▶ **Set of tasks**:
1. Take the supplied passage and repeat only what runs from "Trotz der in" through "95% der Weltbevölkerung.".
2. Pick up the supplied passage at the point where it stops and go on.

▶ **Supplied passage**:
---------------
Du glaubst, du trägst die beste Kleidung, ganz nach der neuesten Mode?
Du bist nicht elegant gekleidet, bloß und nackt bist du!
Die Vorwürfe dringen bis ins Mark:
Du weißt (noch) nicht (einmal),
dass du (vor meinen Augen) elend und jämmerlich bist,
arm, blind und bloß.

Stellen Sie sich das einmal vor, liebe Gemeinde,
über Sie, die Menschen in Mannheim, hieße es:

Mannheim, du rühmst dich,
weil du Daimler und Bombardier beherbergst
und führend bist in der Elektro- und Maschinenbauindustrie?
In Wahrheit gehst du zu Fuß!
Du glaubst, du kannst dir etwas einbilden auf deine Versicherungswirtschaft? Allein und verlassen bist du! Unterversorgt und unterversichert.
Du glaubst, du hast mit dem Duden die Deutungshoheit über die deutsche Sprache?
Eine Analphabetin bist du!

Der Ankläger kennt die besonders empfindlichen Punkte,
und er legt den Finger in die Wunde.
Er kritisiert einen Glauben, der keine Früchte trägt,
eine zur Schau getragene christliche Existenz,
die eher ein schmückendes Beiwerk für Bürgerstolz ist
als wärmender und stärkender Antrieb für Herz, Mund und Hände.
Es ist die Kritik an einer Gemeinde, die sich eher mit der Leistung
und dem Wohlstand der eigenen Metropole identifiziert
als mit deren Schattenseiten und Abgründen
und mit der Vorläufigkeit, der Ratlosigkeit,
den Problemen in den christlichen Reihen. 

Solche Kritik trifft – und sie trifft auch uns. Denn: Sind wir nicht auch oftmals selbstgewiss wie die Laodizäer?
Unsere Erfolge können sich sehen lassen.

Trotz der in Europa wütenden Krise haben wir eine beachtlich niedrige Arbeitslosenquote.
Die Wirtschaft läuft. Es geht uns gut; jedenfalls besser als 95% der Weltbevölkerung.
Wir schaffen die Praxisgebühr wieder ab, weil die Krankenkassen einen Überschuss erwirtschaftet haben.

Doch unter dieser Oberfläche, hinter dieser Fassade ist ganz und gar nicht alles gut.

Reich sind wir als Gesellschaft, ja, aber mitten unter uns gibt es Menschen, die existenziell ausgrenzt und in bitterer Armut leben.
Unser Gesundheitssystem ist eines der höchstentwickelten der Welt, nur gesund sind wir deshalb noch lange nicht:
Zivilisationskrankheiten nehmen zu – Übergewicht, Burn out – und sich längerfristig auszukurieren,
traut sich kaum noch jemand aus Angst, seinen Job zu verlieren. Gigantische Werbeflächen präsentieren die neue Winterkollektion
der Modeindustrie, wohlig wärmend und ungeheuer sexy; und darunter kauert bereits ein Obdachloser, arm und so garattraktiv, ein mittelloser Mensch,
der zu den ersten Kältetoten dieses Winters gehören wird.
---------------
▶ **Items**:
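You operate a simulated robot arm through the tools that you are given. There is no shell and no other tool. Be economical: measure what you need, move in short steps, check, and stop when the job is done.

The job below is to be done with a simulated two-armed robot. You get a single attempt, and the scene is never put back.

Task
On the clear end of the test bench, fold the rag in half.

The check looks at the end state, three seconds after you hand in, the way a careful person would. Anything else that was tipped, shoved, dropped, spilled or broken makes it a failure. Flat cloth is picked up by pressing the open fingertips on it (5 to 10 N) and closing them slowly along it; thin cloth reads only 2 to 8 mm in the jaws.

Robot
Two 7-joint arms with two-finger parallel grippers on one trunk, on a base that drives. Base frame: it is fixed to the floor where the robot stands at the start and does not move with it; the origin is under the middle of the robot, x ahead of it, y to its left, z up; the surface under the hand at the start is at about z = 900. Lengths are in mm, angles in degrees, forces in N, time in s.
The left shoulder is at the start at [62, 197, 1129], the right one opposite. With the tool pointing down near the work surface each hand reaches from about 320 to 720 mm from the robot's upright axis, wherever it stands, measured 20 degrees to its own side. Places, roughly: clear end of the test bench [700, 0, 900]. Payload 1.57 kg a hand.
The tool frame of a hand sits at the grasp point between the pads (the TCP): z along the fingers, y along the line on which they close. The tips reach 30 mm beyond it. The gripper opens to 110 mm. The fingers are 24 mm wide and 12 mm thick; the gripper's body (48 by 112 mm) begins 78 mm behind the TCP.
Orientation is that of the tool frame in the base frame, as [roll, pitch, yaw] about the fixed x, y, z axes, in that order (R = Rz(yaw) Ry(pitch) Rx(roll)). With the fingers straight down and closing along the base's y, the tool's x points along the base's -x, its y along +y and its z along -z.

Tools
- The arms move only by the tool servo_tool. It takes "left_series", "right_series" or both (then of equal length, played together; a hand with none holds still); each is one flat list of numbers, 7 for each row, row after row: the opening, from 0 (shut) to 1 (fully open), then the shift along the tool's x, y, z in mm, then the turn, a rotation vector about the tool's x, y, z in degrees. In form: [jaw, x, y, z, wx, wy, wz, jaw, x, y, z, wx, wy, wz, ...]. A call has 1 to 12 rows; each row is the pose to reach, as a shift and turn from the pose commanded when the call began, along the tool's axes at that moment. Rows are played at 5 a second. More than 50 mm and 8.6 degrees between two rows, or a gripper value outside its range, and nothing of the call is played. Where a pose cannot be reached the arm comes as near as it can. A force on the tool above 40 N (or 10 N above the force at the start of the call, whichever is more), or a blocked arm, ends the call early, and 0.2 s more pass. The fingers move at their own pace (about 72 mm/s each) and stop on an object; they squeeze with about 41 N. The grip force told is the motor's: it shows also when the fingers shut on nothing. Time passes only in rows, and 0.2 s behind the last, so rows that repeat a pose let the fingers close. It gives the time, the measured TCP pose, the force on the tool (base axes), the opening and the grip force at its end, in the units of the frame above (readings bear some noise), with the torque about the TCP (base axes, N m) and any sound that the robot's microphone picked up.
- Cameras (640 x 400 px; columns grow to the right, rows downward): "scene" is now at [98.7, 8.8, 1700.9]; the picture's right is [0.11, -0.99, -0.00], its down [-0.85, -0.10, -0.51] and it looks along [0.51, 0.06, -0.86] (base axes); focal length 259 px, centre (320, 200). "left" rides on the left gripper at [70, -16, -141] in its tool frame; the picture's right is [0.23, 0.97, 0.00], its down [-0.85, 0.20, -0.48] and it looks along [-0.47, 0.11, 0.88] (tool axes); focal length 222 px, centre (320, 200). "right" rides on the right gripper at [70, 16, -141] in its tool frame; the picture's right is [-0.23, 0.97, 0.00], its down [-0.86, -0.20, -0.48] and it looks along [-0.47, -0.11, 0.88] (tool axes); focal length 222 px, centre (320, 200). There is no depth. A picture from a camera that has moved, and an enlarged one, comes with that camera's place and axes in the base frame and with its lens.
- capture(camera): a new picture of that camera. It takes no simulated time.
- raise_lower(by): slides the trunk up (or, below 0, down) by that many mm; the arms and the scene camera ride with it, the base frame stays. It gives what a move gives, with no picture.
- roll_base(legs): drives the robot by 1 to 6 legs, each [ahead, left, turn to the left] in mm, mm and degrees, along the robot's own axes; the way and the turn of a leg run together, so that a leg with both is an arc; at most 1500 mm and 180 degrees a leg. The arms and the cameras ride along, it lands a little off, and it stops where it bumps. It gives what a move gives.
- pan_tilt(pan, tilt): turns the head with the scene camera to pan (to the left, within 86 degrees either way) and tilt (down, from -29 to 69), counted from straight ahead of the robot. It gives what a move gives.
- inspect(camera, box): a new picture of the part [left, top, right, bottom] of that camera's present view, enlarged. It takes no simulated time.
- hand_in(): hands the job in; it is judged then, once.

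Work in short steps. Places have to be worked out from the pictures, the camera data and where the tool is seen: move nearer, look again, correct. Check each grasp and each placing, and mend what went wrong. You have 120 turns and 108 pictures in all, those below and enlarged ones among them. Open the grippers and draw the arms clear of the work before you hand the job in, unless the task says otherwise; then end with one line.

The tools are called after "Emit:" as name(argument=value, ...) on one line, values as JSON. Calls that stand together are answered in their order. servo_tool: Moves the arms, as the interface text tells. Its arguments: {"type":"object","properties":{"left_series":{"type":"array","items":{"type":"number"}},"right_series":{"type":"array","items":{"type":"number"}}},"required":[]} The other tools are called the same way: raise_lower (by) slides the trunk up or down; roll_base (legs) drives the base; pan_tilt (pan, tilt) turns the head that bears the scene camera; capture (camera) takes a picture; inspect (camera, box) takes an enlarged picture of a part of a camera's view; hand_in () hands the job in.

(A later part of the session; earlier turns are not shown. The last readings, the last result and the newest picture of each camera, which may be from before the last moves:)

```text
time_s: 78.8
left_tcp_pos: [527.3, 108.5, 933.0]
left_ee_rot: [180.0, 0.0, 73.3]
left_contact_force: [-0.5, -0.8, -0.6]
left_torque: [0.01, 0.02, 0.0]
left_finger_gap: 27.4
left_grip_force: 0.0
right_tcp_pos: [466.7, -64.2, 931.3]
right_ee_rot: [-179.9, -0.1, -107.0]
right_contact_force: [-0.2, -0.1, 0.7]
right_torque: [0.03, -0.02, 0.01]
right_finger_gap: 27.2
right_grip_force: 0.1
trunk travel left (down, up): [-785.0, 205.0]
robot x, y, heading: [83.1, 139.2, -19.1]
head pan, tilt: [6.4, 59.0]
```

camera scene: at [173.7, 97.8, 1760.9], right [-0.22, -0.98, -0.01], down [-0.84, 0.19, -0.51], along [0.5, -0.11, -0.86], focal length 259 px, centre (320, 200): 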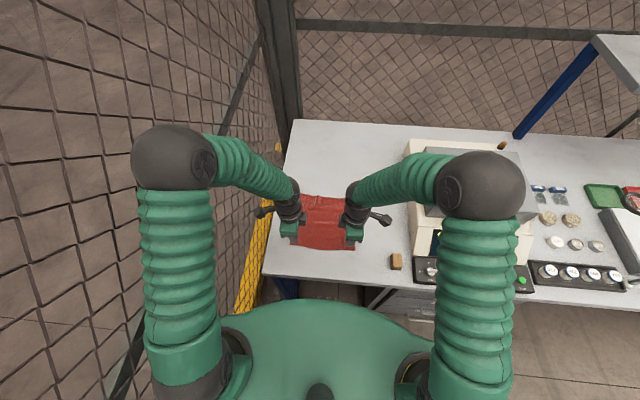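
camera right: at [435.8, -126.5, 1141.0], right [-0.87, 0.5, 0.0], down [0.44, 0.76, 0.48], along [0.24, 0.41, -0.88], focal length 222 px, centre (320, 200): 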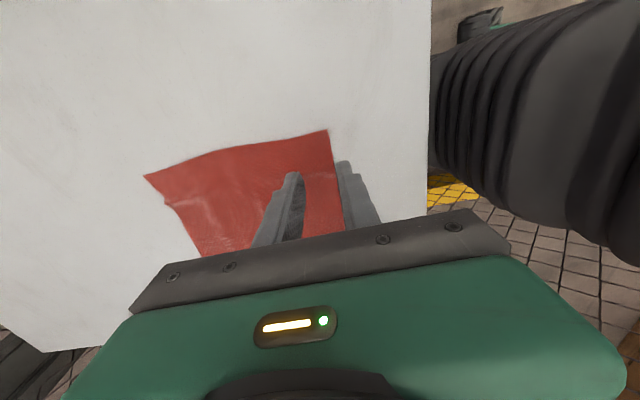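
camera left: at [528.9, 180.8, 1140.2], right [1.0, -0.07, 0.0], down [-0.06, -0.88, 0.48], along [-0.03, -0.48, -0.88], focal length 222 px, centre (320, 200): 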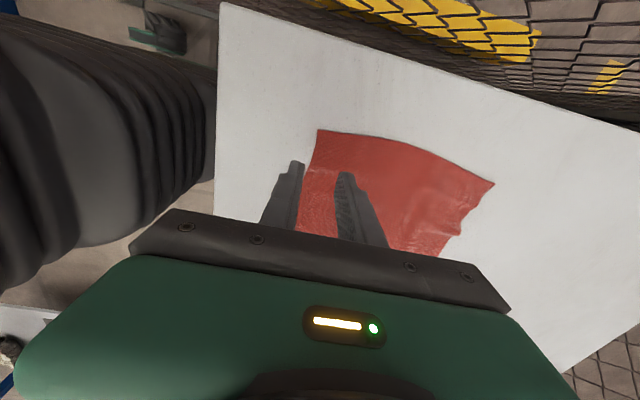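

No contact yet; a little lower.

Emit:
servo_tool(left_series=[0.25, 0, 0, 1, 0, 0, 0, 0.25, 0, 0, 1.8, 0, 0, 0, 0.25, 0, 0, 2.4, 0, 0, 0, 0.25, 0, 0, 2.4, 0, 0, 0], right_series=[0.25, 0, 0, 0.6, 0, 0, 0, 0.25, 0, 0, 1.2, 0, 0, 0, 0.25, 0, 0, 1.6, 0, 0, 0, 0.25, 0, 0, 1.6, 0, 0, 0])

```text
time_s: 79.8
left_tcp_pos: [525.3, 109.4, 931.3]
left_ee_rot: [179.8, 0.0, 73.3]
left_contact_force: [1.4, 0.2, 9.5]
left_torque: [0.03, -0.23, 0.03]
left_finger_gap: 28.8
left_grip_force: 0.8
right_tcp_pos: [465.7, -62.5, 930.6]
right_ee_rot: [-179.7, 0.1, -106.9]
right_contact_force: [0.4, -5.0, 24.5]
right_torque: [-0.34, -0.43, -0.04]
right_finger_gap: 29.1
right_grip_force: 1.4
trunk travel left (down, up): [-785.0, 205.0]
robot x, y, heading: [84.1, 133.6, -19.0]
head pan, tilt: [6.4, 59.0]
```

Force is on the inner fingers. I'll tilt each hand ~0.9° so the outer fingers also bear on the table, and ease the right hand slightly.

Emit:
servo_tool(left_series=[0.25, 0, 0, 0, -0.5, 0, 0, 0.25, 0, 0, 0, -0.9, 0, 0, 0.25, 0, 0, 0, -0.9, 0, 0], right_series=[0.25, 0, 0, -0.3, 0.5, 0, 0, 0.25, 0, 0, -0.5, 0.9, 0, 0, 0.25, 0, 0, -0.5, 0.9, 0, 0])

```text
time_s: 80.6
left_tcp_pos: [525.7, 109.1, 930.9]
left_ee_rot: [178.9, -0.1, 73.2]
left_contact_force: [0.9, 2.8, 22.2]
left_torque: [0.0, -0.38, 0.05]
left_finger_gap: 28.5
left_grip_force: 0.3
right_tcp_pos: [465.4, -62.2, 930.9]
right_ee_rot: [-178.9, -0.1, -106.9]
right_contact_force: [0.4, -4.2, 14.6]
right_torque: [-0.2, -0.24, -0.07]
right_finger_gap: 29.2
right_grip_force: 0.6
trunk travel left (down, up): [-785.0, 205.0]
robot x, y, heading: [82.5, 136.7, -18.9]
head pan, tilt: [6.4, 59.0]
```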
---------------
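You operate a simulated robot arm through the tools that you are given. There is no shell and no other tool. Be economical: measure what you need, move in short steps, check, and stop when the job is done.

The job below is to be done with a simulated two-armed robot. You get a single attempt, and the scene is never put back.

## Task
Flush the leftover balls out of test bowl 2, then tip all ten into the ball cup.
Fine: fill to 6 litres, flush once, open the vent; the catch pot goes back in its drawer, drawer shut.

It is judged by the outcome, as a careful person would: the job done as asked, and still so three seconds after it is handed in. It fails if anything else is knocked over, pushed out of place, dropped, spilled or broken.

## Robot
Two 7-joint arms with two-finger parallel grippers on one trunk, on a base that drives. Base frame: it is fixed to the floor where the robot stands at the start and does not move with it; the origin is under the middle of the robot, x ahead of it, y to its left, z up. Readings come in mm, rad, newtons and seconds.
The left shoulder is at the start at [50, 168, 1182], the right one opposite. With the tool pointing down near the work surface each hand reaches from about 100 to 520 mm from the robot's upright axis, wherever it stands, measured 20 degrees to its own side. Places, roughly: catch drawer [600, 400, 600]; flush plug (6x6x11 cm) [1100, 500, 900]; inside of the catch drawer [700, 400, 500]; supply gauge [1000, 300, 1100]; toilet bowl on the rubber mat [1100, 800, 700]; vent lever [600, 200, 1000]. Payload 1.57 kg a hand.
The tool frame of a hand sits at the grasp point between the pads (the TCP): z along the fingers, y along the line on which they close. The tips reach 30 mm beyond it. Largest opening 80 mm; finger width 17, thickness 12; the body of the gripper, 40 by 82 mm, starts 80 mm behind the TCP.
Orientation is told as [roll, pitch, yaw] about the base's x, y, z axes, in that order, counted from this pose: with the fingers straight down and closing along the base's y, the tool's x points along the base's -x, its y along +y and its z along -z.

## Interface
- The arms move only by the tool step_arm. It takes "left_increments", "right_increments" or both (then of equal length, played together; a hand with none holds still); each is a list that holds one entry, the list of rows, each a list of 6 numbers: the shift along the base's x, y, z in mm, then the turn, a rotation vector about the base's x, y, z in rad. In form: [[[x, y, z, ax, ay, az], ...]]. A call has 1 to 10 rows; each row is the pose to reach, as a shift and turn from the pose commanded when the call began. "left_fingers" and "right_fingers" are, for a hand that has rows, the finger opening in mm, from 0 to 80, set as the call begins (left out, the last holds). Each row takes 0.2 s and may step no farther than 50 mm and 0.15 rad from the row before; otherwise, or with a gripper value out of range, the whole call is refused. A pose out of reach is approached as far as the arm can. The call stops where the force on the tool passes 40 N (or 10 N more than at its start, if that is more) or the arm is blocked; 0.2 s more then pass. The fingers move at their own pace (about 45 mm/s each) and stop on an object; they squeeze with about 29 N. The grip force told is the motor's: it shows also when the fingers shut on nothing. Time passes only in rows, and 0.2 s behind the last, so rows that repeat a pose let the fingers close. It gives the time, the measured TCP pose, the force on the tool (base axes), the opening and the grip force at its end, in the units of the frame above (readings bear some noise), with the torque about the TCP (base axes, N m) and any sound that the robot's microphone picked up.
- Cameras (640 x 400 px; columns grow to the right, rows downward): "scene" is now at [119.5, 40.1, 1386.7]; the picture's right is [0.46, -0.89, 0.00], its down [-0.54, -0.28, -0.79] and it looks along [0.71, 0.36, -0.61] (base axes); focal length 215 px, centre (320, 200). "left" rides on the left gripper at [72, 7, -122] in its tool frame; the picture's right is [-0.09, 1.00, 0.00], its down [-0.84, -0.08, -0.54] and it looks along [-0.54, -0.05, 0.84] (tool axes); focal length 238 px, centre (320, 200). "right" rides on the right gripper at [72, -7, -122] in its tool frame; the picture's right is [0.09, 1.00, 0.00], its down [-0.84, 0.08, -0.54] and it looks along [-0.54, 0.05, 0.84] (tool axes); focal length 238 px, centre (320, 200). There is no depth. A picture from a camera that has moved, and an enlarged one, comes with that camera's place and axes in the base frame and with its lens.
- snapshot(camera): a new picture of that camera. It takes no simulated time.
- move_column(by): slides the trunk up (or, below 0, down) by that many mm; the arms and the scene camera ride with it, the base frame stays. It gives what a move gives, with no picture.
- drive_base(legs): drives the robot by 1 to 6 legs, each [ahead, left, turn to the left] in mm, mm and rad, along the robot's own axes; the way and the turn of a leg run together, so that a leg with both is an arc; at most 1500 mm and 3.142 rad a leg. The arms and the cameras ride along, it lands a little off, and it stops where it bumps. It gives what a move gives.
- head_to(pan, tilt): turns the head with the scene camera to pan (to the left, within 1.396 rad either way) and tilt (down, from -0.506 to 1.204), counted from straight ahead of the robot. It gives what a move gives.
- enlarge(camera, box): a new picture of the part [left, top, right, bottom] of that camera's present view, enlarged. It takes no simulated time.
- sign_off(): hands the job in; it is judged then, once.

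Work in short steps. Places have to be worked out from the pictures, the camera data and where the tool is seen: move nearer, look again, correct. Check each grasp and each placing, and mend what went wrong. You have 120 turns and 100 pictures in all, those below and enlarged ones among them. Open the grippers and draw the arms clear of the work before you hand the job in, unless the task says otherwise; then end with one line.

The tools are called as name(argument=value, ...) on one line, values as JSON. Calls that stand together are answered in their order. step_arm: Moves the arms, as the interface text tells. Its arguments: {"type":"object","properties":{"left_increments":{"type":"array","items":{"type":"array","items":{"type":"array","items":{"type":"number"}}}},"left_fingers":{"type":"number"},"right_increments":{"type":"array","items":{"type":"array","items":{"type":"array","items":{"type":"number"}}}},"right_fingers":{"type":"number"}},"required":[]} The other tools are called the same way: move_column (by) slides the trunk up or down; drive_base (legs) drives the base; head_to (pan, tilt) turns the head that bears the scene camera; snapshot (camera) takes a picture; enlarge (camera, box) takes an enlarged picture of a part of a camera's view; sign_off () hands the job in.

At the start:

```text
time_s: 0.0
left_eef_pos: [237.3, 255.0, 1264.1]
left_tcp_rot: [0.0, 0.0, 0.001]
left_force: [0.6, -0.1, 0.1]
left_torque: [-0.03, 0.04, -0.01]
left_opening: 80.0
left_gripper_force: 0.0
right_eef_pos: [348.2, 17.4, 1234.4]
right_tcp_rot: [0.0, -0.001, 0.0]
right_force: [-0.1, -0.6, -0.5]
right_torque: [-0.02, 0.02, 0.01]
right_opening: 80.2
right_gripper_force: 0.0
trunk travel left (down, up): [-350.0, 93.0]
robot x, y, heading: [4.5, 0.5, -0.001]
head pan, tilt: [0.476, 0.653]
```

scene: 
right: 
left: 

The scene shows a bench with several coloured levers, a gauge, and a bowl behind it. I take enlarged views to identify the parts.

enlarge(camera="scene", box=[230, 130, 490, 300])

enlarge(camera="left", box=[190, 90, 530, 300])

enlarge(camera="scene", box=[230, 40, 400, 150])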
---------------
▶ **Responses to the exercise**:
1.
Trotz der in Europa wütenden Krise haben wir eine beachtlich niedrige Arbeitslosenquote.
Die Wirtschaft läuft. Es geht uns gut; jedenfalls besser als 95% der Weltbevölkerung.

2.
Gott legt den Finger in die Wunde:
Es gibt etwas, das tiefer liegt.
Etwas, das du leicht übersiehst und verdrängst.
Probleme, die du verschweigst oder ignorierst.
Das gilt für unsere gesamte Gesellschaft, und das gilt für unsere individuellen Lebenssituationen.

Was bereitet mir unterschwellig Probleme, wovon möchte ich lieber schweigen?
Eine gescheiterte Beziehung, das schlechte Gewissen, sich kaum um Familie und Freunde zu kümmern, geschweigedenn um den arbeitslosen Nachbarn,
die alten Eltern, die sich im Pflegeheim über jeden Besuch freuen, die Anzeichen des eigenen Alterns, die ich nicht wahrhaben will.

Gott schaut hinter meine Fassade. Nicht um mich zu quälen.
Er sagt: Welche ich lieb habe, die weise ich zurecht und züchtige ich.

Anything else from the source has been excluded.